(begin)

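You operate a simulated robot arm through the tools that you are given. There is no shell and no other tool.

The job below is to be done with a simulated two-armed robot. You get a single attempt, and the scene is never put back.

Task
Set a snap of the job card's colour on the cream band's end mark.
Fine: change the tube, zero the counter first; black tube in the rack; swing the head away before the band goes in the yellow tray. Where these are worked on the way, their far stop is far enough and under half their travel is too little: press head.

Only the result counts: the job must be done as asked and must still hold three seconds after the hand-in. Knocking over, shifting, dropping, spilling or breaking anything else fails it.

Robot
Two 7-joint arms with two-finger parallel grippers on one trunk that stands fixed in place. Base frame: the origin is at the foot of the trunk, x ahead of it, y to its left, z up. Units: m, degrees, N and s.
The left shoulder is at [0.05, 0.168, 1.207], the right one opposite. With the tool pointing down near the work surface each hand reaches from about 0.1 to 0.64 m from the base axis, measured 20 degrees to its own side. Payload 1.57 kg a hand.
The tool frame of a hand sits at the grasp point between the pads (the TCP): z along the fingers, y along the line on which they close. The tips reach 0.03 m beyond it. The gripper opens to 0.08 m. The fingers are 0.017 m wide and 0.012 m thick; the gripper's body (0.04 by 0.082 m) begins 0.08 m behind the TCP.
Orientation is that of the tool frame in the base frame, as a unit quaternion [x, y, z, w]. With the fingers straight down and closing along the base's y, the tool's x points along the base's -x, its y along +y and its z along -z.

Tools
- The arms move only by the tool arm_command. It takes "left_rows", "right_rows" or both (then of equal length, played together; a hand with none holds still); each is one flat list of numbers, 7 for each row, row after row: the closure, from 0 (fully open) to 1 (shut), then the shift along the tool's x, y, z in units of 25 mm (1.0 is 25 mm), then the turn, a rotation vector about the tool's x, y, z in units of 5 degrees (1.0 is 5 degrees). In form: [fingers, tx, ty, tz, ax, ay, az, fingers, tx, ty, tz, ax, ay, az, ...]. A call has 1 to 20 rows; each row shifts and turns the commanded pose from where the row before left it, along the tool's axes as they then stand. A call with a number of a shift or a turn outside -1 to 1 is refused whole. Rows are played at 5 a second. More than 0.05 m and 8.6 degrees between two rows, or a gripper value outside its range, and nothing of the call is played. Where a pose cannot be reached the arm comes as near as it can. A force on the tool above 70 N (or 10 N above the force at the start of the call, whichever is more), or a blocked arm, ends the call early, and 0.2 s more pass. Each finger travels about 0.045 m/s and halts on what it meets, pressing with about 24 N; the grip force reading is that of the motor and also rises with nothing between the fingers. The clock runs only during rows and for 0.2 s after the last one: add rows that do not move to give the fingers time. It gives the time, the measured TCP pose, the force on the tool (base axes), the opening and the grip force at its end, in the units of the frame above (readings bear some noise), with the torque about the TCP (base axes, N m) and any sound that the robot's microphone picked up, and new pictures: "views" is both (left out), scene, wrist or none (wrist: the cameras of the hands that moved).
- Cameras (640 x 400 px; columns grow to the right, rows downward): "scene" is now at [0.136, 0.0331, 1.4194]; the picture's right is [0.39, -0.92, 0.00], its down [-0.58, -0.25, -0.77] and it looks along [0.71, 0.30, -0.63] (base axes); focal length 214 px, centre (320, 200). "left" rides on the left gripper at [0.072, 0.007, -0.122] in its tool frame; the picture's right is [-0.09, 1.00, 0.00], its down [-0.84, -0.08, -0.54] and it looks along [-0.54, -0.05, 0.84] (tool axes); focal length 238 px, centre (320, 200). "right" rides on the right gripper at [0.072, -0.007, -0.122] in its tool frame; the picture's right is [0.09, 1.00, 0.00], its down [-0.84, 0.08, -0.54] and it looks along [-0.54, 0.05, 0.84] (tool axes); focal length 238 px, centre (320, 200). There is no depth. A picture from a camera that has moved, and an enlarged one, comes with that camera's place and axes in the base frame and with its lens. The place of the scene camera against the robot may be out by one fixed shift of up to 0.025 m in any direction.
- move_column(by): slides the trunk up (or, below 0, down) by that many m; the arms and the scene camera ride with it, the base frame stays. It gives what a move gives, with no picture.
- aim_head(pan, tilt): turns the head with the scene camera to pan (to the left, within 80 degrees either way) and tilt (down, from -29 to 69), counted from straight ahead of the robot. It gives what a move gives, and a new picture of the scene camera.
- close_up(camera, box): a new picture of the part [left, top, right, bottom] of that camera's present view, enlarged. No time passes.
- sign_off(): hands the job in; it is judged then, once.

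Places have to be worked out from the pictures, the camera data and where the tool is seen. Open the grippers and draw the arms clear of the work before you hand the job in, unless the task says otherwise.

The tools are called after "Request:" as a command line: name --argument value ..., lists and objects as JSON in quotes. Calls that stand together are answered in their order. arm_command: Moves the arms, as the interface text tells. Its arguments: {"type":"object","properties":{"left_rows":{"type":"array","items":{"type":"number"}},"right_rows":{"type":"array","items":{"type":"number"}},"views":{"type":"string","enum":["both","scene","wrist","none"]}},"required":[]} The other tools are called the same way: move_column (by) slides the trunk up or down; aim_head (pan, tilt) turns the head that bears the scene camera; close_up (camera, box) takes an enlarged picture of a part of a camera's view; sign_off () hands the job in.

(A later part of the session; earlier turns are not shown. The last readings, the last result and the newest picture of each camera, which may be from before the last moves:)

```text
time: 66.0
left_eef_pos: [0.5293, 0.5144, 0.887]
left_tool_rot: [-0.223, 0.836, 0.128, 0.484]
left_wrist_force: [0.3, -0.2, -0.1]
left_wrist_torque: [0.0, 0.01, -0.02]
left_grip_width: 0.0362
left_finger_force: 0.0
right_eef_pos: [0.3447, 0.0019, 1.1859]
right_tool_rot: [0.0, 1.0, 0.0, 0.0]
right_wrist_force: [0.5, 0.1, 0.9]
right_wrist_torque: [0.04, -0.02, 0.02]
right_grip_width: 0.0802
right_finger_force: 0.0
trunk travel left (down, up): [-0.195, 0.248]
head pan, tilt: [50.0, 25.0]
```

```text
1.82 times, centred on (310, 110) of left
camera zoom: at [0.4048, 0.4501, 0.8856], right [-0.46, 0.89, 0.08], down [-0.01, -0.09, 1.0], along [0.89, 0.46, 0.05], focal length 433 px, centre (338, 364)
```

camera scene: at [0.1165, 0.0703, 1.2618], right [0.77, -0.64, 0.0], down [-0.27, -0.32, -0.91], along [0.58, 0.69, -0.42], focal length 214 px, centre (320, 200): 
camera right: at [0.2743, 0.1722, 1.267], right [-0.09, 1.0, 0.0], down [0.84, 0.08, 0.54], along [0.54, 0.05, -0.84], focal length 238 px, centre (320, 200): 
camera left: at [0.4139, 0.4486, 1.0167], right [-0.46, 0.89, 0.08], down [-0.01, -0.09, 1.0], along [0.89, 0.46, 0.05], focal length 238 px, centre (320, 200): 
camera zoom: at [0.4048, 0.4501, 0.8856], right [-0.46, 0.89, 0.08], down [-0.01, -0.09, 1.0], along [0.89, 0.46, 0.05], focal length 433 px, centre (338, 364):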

(end)

» What you need to do
Return the whole listing exactly, with every line included. Write them as strings in a JSON array, leaving out blank lines.

» Solved exercise
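[
  "You operate a simulated robot arm through the tools that you are given. There is no shell and no other tool.",
  "The job below is to be done with a simulated two-armed robot. You get a single attempt, and the scene is never put back.",
  "Task",
  "Set a snap of the job card's colour on the cream band's end mark.",
  "Fine: change the tube, zero the counter first; black tube in the rack; swing the head away before the band goes in the yellow tray. Where these are worked on the way, their far stop is far enough and under half their travel is too little: press head.",
  "Only the result counts: the job must be done as asked and must still hold three seconds after the hand-in. Knocking over, shifting, dropping, spilling or breaking anything else fails it.",
  "Robot",
  "Two 7-joint arms with two-finger parallel grippers on one trunk that stands fixed in place. Base frame: the origin is at the foot of the trunk, x ahead of it, y to its left, z up. Units: m, degrees, N and s.",
  "The left shoulder is at [0.05, 0.168, 1.207], the right one opposite. With the tool pointing down near the work surface each hand reaches from about 0.1 to 0.64 m from the base axis, measured 20 degrees to its own side. Payload 1.57 kg a hand.",
  "The tool frame of a hand sits at the grasp point between the pads (the TCP): z along the fingers, y along the line on which they close. The tips reach 0.03 m beyond it. The gripper opens to 0.08 m. The fingers are 0.017 m wide and 0.012 m thick; the gripper's body (0.04 by 0.082 m) begins 0.08 m behind the TCP.",
  "Orientation is that of the tool frame in the base frame, as a unit quaternion [x, y, z, w]. With the fingers straight down and closing along the base's y, the tool's x points along the base's -x, its y along +y and its z along -z.",
  "Tools",
  "- The arms move only by the tool arm_command. It takes \"left_rows\", \"right_rows\" or both (then of equal length, played together; a hand with none holds still); each is one flat list of numbers, 7 for each row, row after row: the closure, from 0 (fully open) to 1 (shut), then the shift along the tool's x, y, z in units of 25 mm (1.0 is 25 mm), then the turn, a rotation vector about the tool's x, y, z in units of 5 degrees (1.0 is 5 degrees). In form: [fingers, tx, ty, tz, ax, ay, az, fingers, tx, ty, tz, ax, ay, az, ...]. A call has 1 to 20 rows; each row shifts and turns the commanded pose from where the row before left it, along the tool's axes as they then stand. A call with a number of a shift or a turn outside -1 to 1 is refused whole. Rows are played at 5 a second. More than 0.05 m and 8.6 degrees between two rows, or a gripper value outside its range, and nothing of the call is played. Where a pose cannot be reached the arm comes as near as it can. A force on the tool above 70 N (or 10 N above the force at the start of the call, whichever is more), or a blocked arm, ends the call early, and 0.2 s more pass. Each finger travels about 0.045 m/s and halts on what it meets, pressing with about 24 N; the grip force reading is that of the motor and also rises with nothing between the fingers. The clock runs only during rows and for 0.2 s after the last one: add rows that do not move to give the fingers time. It gives the time, the measured TCP pose, the force on the tool (base axes), the opening and the grip force at its end, in the units of the frame above (readings bear some noise), with the torque about the TCP (base axes, N m) and any sound that the robot's microphone picked up, and new pictures: \"views\" is both (left out), scene, wrist or none (wrist: the cameras of the hands that moved).",
  "- Cameras (640 x 400 px; columns grow to the right, rows downward): \"scene\" is now at [0.136, 0.0331, 1.4194]; the picture's right is [0.39, -0.92, 0.00], its down [-0.58, -0.25, -0.77] and it looks along [0.71, 0.30, -0.63] (base axes); focal length 214 px, centre (320, 200). \"left\" rides on the left gripper at [0.072, 0.007, -0.122] in its tool frame; the picture's right is [-0.09, 1.00, 0.00], its down [-0.84, -0.08, -0.54] and it looks along [-0.54, -0.05, 0.84] (tool axes); focal length 238 px, centre (320, 200). \"right\" rides on the right gripper at [0.072, -0.007, -0.122] in its tool frame; the picture's right is [0.09, 1.00, 0.00], its down [-0.84, 0.08, -0.54] and it looks along [-0.54, 0.05, 0.84] (tool axes); focal length 238 px, centre (320, 200). There is no depth. A picture from a camera that has moved, and an enlarged one, comes with that camera's place and axes in the base frame and with its lens. The place of the scene camera against the robot may be out by one fixed shift of up to 0.025 m in any direction.",
  "- move_column(by): slides the trunk up (or, below 0, down) by that many m; the arms and the scene camera ride with it, the base frame stays. It gives what a move gives, with no picture.",
  "- aim_head(pan, tilt): turns the head with the scene camera to pan (to the left, within 80 degrees either way) and tilt (down, from -29 to 69), counted from straight ahead of the robot. It gives what a move gives, and a new picture of the scene camera.",
  "- close_up(camera, box): a new picture of the part [left, top, right, bottom] of that camera's present view, enlarged. No time passes.",
  "- sign_off(): hands the job in; it is judged then, once.",
  "Places have to be worked out from the pictures, the camera data and where the tool is seen. Open the grippers and draw the arms clear of the work before you hand the job in, unless the task says otherwise.",
  "The tools are called after \"Request:\" as a command line: name --argument value ..., lists and objects as JSON in quotes. Calls that stand together are answered in their order. arm_command: Moves the arms, as the interface text tells. Its arguments: {\"type\":\"object\",\"properties\":{\"left_rows\":{\"type\":\"array\",\"items\":{\"type\":\"number\"}},\"right_rows\":{\"type\":\"array\",\"items\":{\"type\":\"number\"}},\"views\":{\"type\":\"string\",\"enum\":[\"both\",\"scene\",\"wrist\",\"none\"]}},\"required\":[]} The other tools are called the same way: move_column (by) slides the trunk up or down; aim_head (pan, tilt) turns the head that bears the scene camera; close_up (camera, box) takes an enlarged picture of a part of a camera's view; sign_off () hands the job in.",
  "(A later part of the session; earlier turns are not shown. The last readings, the last result and the newest picture of each camera, which may be from before the last moves:)",
  "```text",
  "time: 66.0",
  "left_eef_pos: [0.5293, 0.5144, 0.887]",
  "left_tool_rot: [-0.223, 0.836, 0.128, 0.484]",
  "left_wrist_force: [0.3, -0.2, -0.1]",
  "left_wrist_torque: [0.0, 0.01, -0.02]",
  "left_grip_width: 0.0362",
  "left_finger_force: 0.0",
  "right_eef_pos: [0.3447, 0.0019, 1.1859]",
  "right_tool_rot: [0.0, 1.0, 0.0, 0.0]",
  "right_wrist_force: [0.5, 0.1, 0.9]",
  "right_wrist_torque: [0.04, -0.02, 0.02]",
  "right_grip_width: 0.0802",
  "right_finger_force: 0.0",
  "trunk travel left (down, up): [-0.195, 0.248]",
  "head pan, tilt: [50.0, 25.0]",
  "```",
  "```text",
  "1.82 times, centred on (310, 110) of left",
  "camera zoom: at [0.4048, 0.4501, 0.8856], right [-0.46, 0.89, 0.08], down [-0.01, -0.09, 1.0], along [0.89, 0.46, 0.05], focal length 433 px, centre (338, 364)",
  "```",
  "camera scene: at [0.1165, 0.0703, 1.2618], right [0.77, -0.64, 0.0], down [-0.27, -0.32, -0.91], along [0.58, 0.69, -0.42], focal length 214 px, centre (320, 200): ",
  "camera right: at [0.2743, 0.1722, 1.267], right [-0.09, 1.0, 0.0], down [0.84, 0.08, 0.54], along [0.54, 0.05, -0.84], focal length 238 px, centre (320, 200): ",
  "camera left: at [0.4139, 0.4486, 1.0167], right [-0.46, 0.89, 0.08], down [-0.01, -0.09, 1.0], along [0.89, 0.46, 0.05], focal length 238 px, centre (320, 200): ",
  "camera zoom: at [0.4048, 0.4501, 0.8856], right [-0.46, 0.89, 0.08], down [-0.01, -0.09, 1.0], along [0.89, 0.46, 0.05], focal length 433 px, centre (338, 364):"
]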